──────── GIVEN DATA
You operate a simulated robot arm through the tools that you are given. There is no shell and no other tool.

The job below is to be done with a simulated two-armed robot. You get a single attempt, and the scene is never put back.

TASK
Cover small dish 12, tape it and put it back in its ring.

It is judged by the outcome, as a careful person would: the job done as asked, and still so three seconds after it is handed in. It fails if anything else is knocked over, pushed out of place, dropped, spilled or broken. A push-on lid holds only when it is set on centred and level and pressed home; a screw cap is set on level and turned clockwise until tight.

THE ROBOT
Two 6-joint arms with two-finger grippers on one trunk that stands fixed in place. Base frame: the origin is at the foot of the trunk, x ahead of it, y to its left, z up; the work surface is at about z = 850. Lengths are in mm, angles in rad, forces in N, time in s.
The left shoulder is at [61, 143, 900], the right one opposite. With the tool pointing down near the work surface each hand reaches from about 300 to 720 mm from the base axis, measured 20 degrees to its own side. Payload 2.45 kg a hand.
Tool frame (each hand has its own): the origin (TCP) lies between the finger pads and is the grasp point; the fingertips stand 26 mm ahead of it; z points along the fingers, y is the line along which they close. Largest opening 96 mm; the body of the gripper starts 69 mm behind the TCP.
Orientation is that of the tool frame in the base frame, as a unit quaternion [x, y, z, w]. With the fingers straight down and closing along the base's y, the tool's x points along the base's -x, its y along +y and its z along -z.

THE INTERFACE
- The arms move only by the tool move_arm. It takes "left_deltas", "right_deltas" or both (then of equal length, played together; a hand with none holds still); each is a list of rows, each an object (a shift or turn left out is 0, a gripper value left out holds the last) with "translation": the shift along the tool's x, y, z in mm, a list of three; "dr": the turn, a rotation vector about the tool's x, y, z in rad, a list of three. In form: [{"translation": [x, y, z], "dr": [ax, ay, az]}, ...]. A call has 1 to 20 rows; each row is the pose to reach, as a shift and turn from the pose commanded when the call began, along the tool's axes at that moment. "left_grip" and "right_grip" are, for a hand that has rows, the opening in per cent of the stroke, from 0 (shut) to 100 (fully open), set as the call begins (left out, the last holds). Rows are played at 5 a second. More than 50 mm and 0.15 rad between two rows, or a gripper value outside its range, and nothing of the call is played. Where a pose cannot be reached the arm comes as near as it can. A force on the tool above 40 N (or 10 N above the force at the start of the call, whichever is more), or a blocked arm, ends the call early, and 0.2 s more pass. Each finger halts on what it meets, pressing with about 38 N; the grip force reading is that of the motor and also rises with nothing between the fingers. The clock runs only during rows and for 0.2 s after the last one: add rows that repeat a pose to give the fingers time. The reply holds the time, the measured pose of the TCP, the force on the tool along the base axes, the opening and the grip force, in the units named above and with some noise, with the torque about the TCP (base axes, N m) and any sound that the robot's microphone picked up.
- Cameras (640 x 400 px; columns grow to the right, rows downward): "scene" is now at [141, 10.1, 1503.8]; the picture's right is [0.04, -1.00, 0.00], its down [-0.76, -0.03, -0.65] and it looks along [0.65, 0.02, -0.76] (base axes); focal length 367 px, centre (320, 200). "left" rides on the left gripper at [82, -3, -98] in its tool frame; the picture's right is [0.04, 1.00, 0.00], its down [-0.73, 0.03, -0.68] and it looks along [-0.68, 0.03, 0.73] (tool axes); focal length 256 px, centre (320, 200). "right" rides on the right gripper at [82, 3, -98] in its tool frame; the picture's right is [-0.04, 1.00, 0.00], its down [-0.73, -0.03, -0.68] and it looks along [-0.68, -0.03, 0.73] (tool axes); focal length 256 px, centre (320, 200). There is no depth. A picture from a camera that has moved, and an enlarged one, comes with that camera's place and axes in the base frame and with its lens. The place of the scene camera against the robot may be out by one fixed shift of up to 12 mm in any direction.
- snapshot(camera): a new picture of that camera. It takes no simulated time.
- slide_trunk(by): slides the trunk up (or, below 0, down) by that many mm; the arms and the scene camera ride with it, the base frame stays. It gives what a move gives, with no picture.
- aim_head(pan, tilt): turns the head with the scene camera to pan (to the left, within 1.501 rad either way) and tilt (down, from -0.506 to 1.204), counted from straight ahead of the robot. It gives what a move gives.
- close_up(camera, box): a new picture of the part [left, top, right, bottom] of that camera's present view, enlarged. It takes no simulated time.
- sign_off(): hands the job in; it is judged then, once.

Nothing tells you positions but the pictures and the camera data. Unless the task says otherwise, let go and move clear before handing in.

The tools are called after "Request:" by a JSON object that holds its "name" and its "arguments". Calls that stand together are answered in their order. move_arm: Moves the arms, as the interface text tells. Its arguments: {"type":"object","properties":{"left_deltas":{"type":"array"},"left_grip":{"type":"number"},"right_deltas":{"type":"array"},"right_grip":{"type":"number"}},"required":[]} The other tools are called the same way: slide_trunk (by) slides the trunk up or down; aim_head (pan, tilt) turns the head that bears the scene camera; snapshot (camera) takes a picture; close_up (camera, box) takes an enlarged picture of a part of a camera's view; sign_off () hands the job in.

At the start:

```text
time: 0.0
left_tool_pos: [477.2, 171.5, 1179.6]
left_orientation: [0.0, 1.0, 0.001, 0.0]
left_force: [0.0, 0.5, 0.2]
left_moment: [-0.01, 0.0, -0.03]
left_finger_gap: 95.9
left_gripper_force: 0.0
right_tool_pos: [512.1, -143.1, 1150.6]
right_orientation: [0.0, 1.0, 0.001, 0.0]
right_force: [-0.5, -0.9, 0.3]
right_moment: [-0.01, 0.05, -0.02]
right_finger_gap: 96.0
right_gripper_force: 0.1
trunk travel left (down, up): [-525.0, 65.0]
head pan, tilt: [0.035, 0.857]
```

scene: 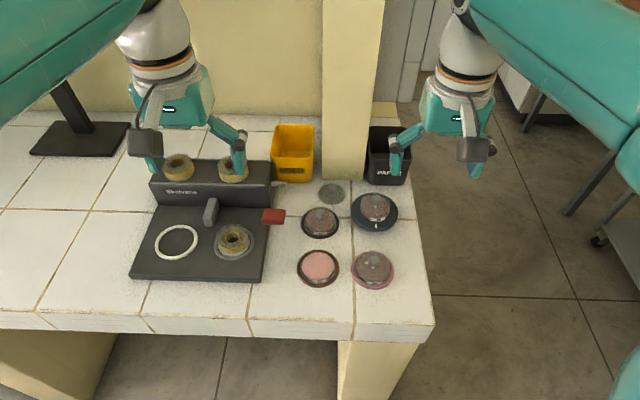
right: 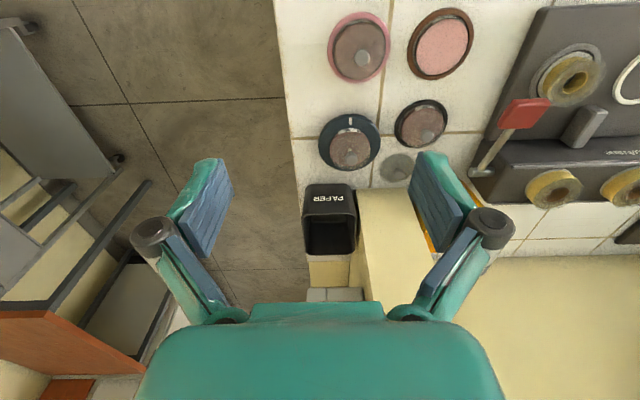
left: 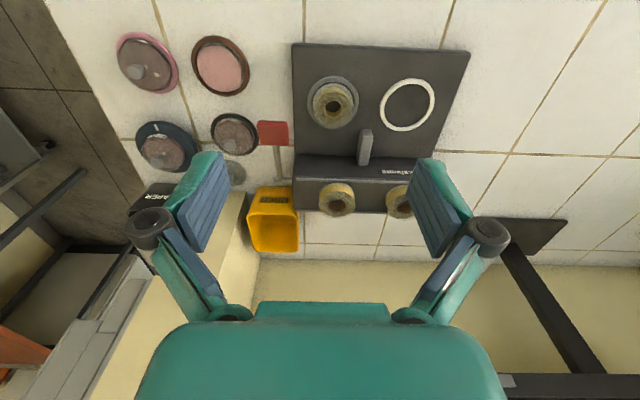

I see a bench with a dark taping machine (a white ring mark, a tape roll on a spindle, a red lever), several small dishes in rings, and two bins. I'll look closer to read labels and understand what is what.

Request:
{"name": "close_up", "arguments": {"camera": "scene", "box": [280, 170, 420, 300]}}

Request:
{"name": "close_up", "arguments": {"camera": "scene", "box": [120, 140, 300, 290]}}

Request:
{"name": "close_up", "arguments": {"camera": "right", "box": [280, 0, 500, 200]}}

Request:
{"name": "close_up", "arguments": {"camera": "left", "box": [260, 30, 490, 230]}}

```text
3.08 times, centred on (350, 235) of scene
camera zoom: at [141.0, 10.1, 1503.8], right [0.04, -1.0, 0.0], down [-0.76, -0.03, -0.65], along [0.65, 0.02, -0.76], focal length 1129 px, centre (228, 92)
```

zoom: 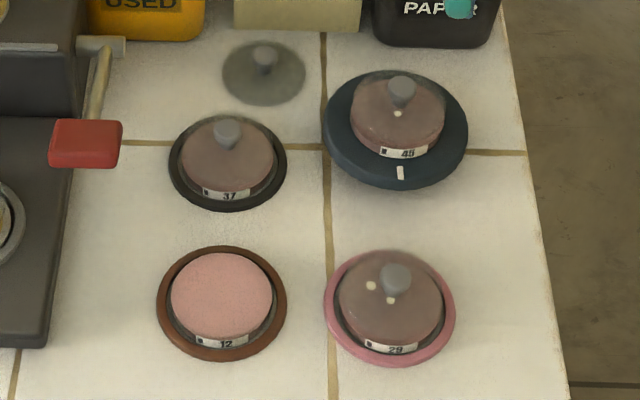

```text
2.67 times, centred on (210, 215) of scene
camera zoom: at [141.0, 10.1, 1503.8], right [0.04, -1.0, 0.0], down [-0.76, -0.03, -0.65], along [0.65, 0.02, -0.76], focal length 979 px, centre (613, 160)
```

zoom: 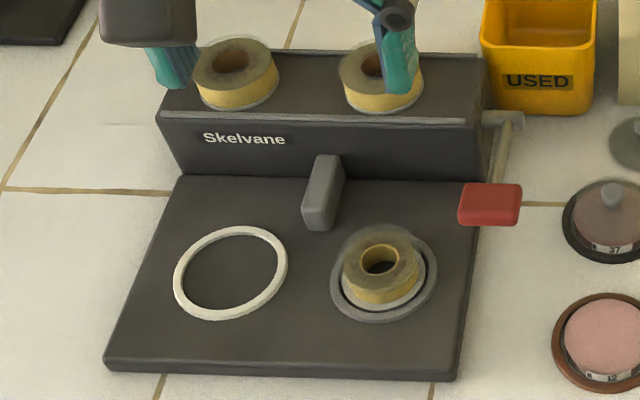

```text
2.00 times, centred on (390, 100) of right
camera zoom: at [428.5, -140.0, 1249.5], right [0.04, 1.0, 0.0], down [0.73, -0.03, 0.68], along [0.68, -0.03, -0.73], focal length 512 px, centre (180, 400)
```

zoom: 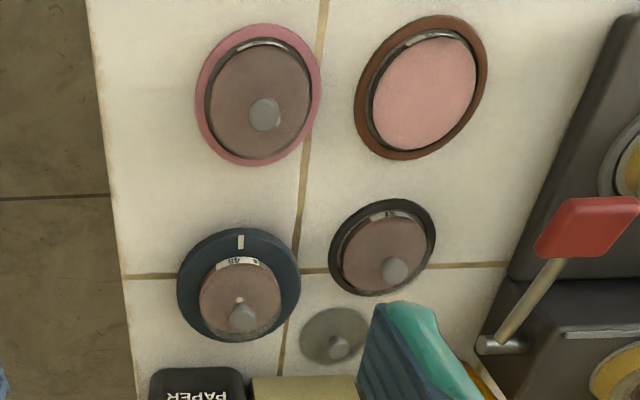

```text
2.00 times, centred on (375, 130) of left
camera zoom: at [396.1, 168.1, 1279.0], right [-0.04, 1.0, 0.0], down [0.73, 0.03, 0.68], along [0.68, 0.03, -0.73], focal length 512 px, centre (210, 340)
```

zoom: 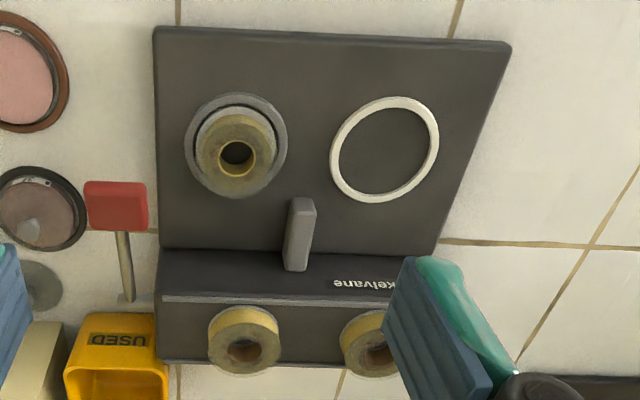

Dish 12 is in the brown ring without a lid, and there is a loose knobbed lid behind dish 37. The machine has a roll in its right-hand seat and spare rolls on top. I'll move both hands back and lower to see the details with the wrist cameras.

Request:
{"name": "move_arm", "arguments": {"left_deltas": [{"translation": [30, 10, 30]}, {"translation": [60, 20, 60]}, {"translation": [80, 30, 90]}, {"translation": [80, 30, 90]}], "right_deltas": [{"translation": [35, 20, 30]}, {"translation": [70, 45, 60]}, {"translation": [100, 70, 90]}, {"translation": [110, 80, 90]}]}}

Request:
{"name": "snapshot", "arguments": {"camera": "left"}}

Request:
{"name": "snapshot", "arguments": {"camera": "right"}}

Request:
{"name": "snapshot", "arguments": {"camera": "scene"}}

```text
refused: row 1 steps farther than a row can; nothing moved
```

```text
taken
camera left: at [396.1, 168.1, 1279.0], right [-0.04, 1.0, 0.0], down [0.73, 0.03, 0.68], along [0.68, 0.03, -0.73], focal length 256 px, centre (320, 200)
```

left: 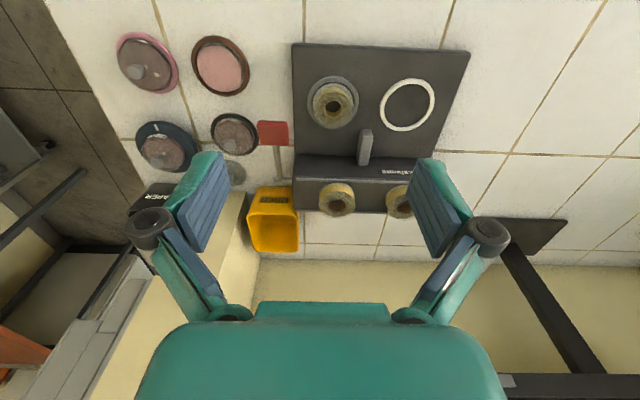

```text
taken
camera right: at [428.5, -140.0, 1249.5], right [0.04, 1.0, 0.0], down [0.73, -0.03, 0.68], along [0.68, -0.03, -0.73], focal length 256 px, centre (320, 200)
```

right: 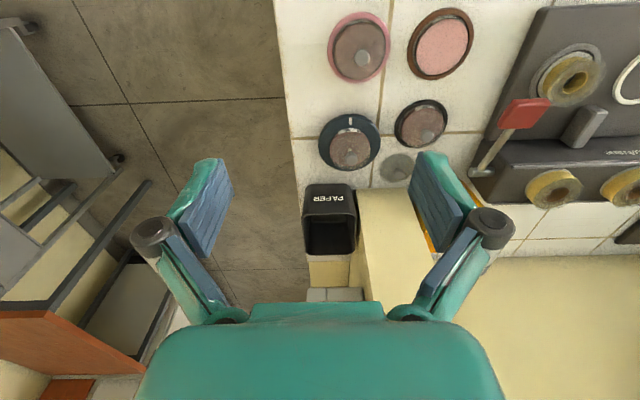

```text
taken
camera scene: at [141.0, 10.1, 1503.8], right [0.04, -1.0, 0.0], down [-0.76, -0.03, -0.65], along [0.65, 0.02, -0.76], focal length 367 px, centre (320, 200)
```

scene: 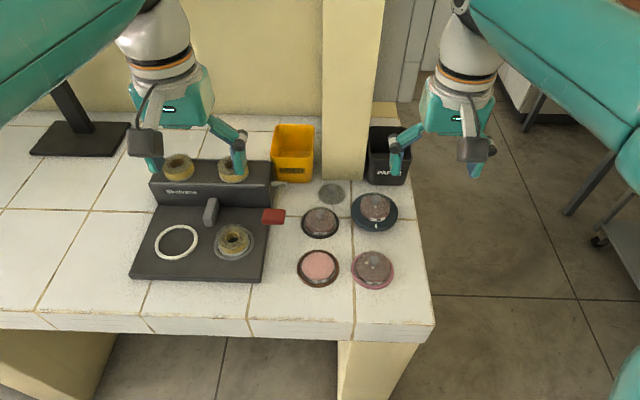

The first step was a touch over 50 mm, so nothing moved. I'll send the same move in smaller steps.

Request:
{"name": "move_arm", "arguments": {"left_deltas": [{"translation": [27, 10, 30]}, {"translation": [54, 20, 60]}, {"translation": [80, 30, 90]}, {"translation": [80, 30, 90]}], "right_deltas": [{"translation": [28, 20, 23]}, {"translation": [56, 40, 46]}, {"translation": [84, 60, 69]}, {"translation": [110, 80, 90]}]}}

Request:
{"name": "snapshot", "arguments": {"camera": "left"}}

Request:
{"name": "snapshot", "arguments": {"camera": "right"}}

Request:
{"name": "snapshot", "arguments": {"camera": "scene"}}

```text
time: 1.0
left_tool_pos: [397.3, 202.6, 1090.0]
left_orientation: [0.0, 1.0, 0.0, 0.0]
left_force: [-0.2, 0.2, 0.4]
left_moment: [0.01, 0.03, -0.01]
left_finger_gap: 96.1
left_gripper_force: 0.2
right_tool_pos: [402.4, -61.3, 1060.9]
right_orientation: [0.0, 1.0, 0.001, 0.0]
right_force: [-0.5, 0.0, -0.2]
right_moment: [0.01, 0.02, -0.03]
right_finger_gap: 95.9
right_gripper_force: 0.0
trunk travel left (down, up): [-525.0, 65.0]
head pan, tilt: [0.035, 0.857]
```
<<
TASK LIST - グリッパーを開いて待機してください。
────────────────
──────── PASSAGE
Matt just arrived home from work at the end of a long day and has an important meeting scheduled for tomorrow. Julie didn’t pick up his suits at the cleaners as she had promised, and he has no other clean suits in his closet. He’s worried about how he’ll manage things in the morning, angry that Julie put him in this position, and stinging with hurt that she apparently chose not to keep her promise to him.
Matt’s ready to lecture her about the importance of this meeting (and unknowingly ruin the mood of a dinner Julie planned as a reminder of their first date). But he stops and asks himself how a good, thoughtful person who loves him completely might have done what Julie did. On his first try, Matt thinks there could have been an emergency that required her to spend hours at the emergency room instead of running errands. But things are calm at home. So he tries for another explanation. Maybe the dry cleaners closed because they had an emergency. Unlikely, but possible.
────────────────
TASK LIST -
A - Copy out exactly the lines running from the one with "- Cameras (640" to the one with "- sign_off(): hands", including both ends, and nothing more.
B - Resume the passage where it left off.

WRITTEN RESPONSES -
A -
- Cameras (640 x 400 px; columns grow to the right, rows downward): "scene" is now at [141, 10.1, 1503.8]; the picture's right is [0.04, -1.00, 0.00], its down [-0.76, -0.03, -0.65] and it looks along [0.65, 0.02, -0.76] (base axes); focal length 367 px, centre (320, 200). "left" rides on the left gripper at [82, -3, -98] in its tool frame; the picture's right is [0.04, 1.00, 0.00], its down [-0.73, 0.03, -0.68] and it looks along [-0.68, 0.03, 0.73] (tool axes); focal length 256 px, centre (320, 200). "right" rides on the right gripper at [82, 3, -98] in its tool frame; the picture's right is [-0.04, 1.00, 0.00], its down [-0.73, -0.03, -0.68] and it looks along [-0.68, -0.03, 0.73] (tool axes); focal length 256 px, centre (320, 200). There is no depth. A picture from a camera that has moved, and an enlarged one, comes with that camera's place and axes in the base frame and with its lens. The place of the scene camera against the robot may be out by one fixed shift of up to 12 mm in any direction.
- snapshot(camera): a new picture of that camera. It takes no simulated time.
- slide_trunk(by): slides the trunk up (or, below 0, down) by that many mm; the arms and the scene camera ride with it, the base frame stays. It gives what a move gives, with no picture.
- aim_head(pan, tilt): turns the head with the scene camera to pan (to the left, within 1.501 rad either way) and tilt (down, from -0.506 to 1.204), counted from straight ahead of the robot. It gives what a move gives.
- close_up(camera, box): a new picture of the part [left, top, right, bottom] of that camera's present view, enlarged. It takes no simulated time.
- sign_off(): hands the job in; it is judged then, once.

B -
Perhaps this hypothetical wonderful person who loves him completely didn’t know about the meeting tomorrow or the lack of clean suits. Both could be true for Julie. Maybe she hadn’t understood their agreement to mean the suits would be picked up today. Or perhaps she knew and made a conscious choice to do something other than go to the cleaners, a choice that Matt would have gone along with if only he knew. Matt feels that while it’s possible Julie was just being irresponsible or uncaring, he’s got several other possibilities that are just as likely. The anger subsides. He’s not sure if he feels hurt or not now. He notices the terrific smells coming from the kitchen and smiles at Julie.
“I notice you didn’t get to the cleaners today. Did something else come up?”
Julie answers, “Yes, I got a call from that new restaurant, and they want me to create their menus and ads. It’s a huge job, and I fixed us a wonderful dinner to celebrate. I hope tomorrow’s OK for picking up the suits, because I got back after they closed.”
“Oh, Julie, that’s great! You worked so hard preparing that package you sent them last week. I’m delighted for you,” Matt replies. After they celebrate, he says, “I’ve got a big meeting tomorrow at 11, and I’m going to need one of those suits at the cleaners, but I’ve got to be in the office before the cleaners open. Can you possibly pick them up and bring me the gray pinstripe at the office?”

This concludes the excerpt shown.